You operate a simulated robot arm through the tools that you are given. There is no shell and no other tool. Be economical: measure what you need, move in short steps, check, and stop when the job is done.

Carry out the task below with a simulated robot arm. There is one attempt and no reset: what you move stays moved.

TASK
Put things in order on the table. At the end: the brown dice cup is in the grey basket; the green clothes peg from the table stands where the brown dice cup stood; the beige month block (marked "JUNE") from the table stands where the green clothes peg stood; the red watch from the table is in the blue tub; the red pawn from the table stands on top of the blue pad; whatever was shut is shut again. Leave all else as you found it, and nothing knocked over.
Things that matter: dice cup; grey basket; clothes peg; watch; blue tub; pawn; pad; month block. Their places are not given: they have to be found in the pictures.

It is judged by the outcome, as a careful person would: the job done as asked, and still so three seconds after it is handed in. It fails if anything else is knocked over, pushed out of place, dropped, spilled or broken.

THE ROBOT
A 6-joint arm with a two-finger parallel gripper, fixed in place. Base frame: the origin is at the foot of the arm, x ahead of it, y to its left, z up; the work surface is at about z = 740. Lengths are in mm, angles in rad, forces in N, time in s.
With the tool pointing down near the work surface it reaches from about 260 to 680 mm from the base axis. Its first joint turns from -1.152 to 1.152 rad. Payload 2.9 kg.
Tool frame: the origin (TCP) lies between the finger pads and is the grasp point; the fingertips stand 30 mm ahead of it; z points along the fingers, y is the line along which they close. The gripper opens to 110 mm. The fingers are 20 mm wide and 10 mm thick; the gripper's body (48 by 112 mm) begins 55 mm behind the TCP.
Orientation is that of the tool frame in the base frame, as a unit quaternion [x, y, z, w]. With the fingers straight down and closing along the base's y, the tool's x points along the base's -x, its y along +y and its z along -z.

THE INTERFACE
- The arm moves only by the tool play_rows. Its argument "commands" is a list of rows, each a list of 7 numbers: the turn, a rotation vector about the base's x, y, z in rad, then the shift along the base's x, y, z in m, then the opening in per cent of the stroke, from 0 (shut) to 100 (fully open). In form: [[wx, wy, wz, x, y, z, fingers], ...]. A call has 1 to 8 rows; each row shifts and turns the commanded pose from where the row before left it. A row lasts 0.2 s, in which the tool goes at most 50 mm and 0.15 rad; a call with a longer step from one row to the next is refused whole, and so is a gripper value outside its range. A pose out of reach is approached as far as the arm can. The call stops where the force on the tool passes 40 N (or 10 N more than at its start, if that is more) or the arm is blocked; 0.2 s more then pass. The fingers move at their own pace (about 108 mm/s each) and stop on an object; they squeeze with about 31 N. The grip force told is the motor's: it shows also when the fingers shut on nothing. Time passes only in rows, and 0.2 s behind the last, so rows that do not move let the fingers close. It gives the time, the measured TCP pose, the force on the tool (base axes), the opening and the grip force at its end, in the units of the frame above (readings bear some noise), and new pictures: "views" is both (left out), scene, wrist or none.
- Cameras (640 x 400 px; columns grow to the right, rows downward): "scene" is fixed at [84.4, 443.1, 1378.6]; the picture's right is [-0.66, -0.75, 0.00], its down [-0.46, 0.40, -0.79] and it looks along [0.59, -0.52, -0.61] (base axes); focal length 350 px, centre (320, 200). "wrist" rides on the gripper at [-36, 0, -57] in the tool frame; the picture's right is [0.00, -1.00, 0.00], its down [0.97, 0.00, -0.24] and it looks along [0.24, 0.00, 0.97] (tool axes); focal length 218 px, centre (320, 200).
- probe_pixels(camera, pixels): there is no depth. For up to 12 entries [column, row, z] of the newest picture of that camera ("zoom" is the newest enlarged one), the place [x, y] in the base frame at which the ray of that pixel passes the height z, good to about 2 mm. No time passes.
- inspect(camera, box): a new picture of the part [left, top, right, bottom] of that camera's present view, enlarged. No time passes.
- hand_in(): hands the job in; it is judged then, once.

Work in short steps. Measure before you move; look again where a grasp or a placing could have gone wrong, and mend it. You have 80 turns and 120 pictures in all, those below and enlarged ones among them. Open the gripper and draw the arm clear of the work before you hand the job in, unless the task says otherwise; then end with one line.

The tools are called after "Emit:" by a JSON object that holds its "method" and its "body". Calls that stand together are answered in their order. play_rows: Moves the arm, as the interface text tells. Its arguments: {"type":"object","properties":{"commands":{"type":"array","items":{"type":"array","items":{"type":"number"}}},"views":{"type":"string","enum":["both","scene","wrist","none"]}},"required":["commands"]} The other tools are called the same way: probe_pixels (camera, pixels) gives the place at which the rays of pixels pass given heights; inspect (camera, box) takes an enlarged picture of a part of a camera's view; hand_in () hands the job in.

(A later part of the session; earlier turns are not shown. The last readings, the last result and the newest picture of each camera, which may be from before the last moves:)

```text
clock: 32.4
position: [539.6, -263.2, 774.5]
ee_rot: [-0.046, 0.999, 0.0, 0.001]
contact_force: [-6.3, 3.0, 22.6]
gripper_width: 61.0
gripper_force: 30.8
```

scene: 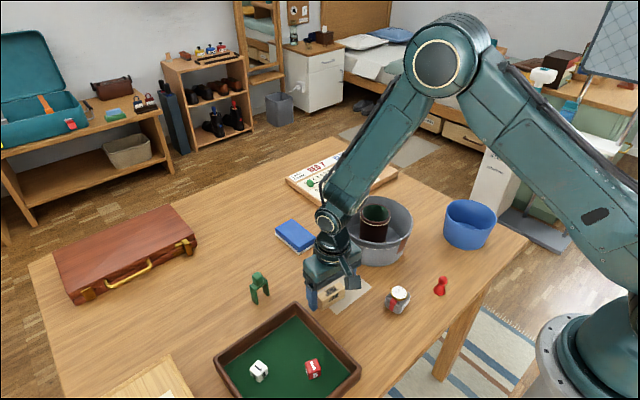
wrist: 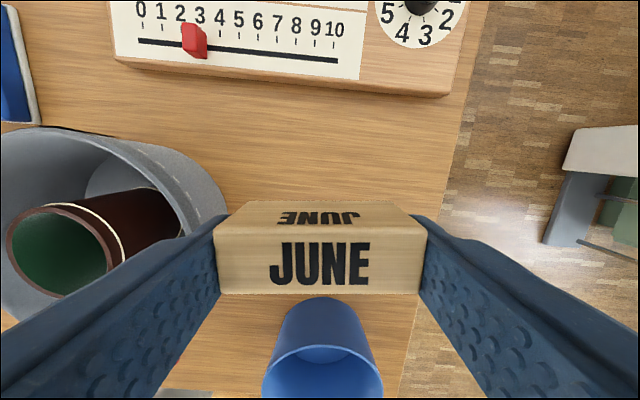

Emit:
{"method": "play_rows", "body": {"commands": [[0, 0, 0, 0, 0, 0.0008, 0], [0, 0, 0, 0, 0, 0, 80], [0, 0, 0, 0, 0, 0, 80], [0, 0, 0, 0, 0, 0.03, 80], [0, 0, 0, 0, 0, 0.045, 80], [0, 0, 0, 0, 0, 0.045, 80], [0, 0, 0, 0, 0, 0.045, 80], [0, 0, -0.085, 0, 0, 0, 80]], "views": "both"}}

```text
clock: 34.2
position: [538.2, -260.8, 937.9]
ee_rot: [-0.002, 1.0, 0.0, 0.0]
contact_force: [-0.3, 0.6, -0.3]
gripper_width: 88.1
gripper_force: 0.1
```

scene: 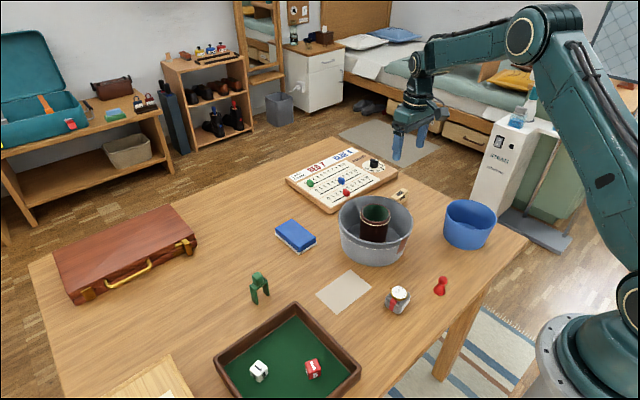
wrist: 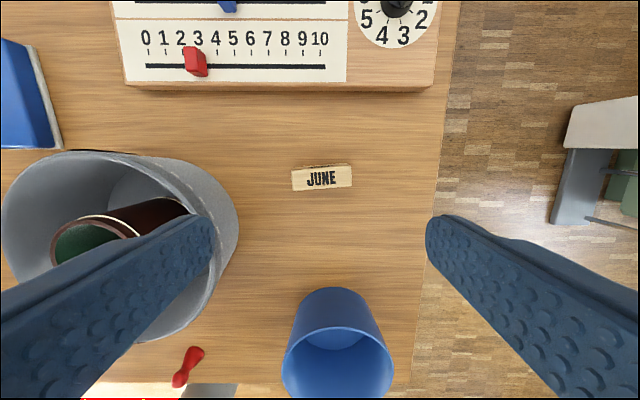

-*-*-

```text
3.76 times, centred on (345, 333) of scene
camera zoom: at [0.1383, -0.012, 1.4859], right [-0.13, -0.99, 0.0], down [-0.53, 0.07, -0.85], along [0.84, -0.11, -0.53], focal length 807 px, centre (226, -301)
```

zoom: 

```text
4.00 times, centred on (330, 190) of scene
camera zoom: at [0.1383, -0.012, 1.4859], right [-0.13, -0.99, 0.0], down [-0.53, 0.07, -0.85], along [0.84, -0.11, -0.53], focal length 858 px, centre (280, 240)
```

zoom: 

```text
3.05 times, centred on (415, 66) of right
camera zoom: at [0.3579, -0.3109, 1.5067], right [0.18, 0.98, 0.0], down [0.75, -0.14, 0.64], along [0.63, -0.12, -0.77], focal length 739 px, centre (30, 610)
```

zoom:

-*-*-

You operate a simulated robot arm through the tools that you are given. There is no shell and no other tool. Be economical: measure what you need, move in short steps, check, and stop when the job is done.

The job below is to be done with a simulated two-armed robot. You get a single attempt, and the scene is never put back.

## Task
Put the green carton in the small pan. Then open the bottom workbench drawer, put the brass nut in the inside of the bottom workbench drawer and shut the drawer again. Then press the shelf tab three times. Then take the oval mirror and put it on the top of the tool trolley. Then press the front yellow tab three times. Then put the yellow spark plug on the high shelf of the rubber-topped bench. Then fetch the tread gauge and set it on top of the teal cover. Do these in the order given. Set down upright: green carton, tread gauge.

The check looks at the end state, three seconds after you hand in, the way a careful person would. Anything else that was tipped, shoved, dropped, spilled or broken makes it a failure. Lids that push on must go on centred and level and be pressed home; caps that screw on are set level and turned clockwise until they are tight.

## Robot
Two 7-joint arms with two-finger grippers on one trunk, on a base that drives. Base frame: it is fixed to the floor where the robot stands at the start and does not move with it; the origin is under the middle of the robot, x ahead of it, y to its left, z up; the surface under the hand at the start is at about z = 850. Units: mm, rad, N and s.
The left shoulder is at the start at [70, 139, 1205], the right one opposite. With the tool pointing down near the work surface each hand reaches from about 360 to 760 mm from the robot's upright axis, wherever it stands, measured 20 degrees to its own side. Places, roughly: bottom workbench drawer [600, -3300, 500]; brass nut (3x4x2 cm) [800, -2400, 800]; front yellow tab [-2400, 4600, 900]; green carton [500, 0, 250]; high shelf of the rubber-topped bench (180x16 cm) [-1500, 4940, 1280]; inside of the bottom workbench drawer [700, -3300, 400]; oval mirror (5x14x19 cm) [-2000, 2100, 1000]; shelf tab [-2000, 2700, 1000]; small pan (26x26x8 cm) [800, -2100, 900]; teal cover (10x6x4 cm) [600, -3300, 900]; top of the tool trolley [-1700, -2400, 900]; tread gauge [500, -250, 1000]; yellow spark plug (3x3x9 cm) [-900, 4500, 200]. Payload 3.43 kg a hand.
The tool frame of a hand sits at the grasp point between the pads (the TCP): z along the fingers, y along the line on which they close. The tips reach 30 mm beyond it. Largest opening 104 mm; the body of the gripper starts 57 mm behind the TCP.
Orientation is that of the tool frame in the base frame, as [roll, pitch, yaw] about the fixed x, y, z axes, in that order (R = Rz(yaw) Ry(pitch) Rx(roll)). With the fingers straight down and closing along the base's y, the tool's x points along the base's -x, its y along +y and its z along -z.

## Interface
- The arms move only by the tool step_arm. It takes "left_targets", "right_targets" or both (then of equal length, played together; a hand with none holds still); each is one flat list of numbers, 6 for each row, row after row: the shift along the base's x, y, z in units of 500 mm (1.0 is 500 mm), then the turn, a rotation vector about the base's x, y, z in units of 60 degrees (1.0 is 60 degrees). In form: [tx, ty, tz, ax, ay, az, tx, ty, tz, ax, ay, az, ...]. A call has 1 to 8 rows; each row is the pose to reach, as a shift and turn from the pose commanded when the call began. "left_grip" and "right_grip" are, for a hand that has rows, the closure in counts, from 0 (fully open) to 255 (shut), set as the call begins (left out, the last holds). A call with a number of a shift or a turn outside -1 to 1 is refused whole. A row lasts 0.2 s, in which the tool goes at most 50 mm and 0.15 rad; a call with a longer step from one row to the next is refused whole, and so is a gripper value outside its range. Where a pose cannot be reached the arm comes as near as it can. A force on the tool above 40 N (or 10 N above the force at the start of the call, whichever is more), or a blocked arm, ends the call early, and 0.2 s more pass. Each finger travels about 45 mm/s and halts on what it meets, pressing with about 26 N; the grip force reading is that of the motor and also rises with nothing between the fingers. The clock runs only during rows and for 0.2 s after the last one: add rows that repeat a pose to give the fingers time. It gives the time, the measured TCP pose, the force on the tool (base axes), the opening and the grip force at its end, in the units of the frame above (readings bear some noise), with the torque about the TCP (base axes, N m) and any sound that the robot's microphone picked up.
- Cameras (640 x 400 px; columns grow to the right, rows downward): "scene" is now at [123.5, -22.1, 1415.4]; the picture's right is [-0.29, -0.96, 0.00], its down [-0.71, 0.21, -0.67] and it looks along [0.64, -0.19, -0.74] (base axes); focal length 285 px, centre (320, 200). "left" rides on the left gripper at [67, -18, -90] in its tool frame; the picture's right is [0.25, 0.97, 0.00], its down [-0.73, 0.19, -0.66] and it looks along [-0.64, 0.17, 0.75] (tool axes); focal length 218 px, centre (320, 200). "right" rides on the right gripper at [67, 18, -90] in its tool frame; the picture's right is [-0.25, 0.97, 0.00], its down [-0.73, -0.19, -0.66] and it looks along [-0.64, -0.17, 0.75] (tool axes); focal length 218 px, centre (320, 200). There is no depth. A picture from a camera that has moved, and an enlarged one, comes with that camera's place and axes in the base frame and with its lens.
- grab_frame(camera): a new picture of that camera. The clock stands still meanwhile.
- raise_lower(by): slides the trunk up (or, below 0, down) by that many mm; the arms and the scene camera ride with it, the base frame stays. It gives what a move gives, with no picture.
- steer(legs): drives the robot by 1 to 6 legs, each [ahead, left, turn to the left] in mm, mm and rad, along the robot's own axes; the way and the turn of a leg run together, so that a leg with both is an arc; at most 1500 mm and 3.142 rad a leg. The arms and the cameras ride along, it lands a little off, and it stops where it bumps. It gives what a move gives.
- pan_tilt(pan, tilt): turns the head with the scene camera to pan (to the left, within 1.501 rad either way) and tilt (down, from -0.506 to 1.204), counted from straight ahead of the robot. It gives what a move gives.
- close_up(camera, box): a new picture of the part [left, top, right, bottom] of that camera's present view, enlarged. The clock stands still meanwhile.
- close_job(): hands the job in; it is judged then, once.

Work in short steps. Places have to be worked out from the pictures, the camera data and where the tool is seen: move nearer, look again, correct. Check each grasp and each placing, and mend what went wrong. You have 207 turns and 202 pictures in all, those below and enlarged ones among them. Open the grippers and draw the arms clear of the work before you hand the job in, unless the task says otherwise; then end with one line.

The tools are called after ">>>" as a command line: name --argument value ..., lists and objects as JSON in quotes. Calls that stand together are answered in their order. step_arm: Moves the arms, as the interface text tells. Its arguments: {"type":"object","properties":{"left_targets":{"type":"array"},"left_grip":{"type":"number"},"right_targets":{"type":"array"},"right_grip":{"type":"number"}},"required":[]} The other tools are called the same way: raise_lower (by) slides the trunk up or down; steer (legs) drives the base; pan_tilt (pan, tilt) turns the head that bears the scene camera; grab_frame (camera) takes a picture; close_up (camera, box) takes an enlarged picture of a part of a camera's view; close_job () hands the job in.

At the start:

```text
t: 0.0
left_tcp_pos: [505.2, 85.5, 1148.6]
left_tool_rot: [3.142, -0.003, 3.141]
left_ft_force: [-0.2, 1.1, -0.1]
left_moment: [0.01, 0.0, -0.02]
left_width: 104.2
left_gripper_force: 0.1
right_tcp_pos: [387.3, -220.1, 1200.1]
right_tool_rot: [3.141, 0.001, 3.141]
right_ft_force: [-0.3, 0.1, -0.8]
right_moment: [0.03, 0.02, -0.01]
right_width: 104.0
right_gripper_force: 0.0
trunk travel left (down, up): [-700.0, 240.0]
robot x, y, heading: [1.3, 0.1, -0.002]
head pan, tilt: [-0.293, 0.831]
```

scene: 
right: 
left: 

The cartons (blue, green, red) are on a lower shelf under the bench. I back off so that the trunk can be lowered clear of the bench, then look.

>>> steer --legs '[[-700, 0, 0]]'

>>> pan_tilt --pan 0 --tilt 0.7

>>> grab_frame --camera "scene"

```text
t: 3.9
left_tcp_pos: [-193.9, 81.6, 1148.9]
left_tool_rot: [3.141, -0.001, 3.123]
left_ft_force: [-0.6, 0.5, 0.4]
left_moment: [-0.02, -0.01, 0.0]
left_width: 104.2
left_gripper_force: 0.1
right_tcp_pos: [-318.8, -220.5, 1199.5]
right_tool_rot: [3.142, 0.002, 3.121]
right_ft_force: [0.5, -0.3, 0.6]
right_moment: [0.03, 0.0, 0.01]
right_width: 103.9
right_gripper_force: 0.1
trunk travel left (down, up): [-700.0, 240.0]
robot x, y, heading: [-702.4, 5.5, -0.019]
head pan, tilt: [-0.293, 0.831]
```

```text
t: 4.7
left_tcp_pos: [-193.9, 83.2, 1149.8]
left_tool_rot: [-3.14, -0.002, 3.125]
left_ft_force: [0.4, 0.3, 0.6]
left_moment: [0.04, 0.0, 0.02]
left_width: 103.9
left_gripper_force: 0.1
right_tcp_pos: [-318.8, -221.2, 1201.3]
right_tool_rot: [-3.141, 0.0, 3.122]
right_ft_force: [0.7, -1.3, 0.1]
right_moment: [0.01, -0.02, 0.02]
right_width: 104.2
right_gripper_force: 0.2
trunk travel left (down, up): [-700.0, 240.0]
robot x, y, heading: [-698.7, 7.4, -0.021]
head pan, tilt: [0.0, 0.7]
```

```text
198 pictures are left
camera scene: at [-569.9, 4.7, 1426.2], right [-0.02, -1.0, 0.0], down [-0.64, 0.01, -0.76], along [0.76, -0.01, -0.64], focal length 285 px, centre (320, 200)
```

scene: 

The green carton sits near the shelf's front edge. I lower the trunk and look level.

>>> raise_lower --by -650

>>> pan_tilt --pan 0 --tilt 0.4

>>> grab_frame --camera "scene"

-*-*-

GOAL: Repeat word for word the lines from the line with "It is judged by" to the line with "Tool frame: the", both lines included. The answer is a JSON array that holds each line as a string and skips blank lines.

WRITTEN REPLY:
[
  "It is judged by the outcome, as a careful person would: the job done as asked, and still so three seconds after it is handed in. It fails if anything else is knocked over, pushed out of place, dropped, spilled or broken.",
  "THE ROBOT",
  "A 6-joint arm with a two-finger parallel gripper, fixed in place. Base frame: the origin is at the foot of the arm, x ahead of it, y to its left, z up; the work surface is at about z = 740. Lengths are in mm, angles in rad, forces in N, time in s.",
  "With the tool pointing down near the work surface it reaches from about 260 to 680 mm from the base axis. Its first joint turns from -1.152 to 1.152 rad. Payload 2.9 kg.",
  "Tool frame: the origin (TCP) lies between the finger pads and is the grasp point; the fingertips stand 30 mm ahead of it; z points along the fingers, y is the line along which they close. The gripper opens to 110 mm. The fingers are 20 mm wide and 10 mm thick; the gripper's body (48 by 112 mm) begins 55 mm behind the TCP."
]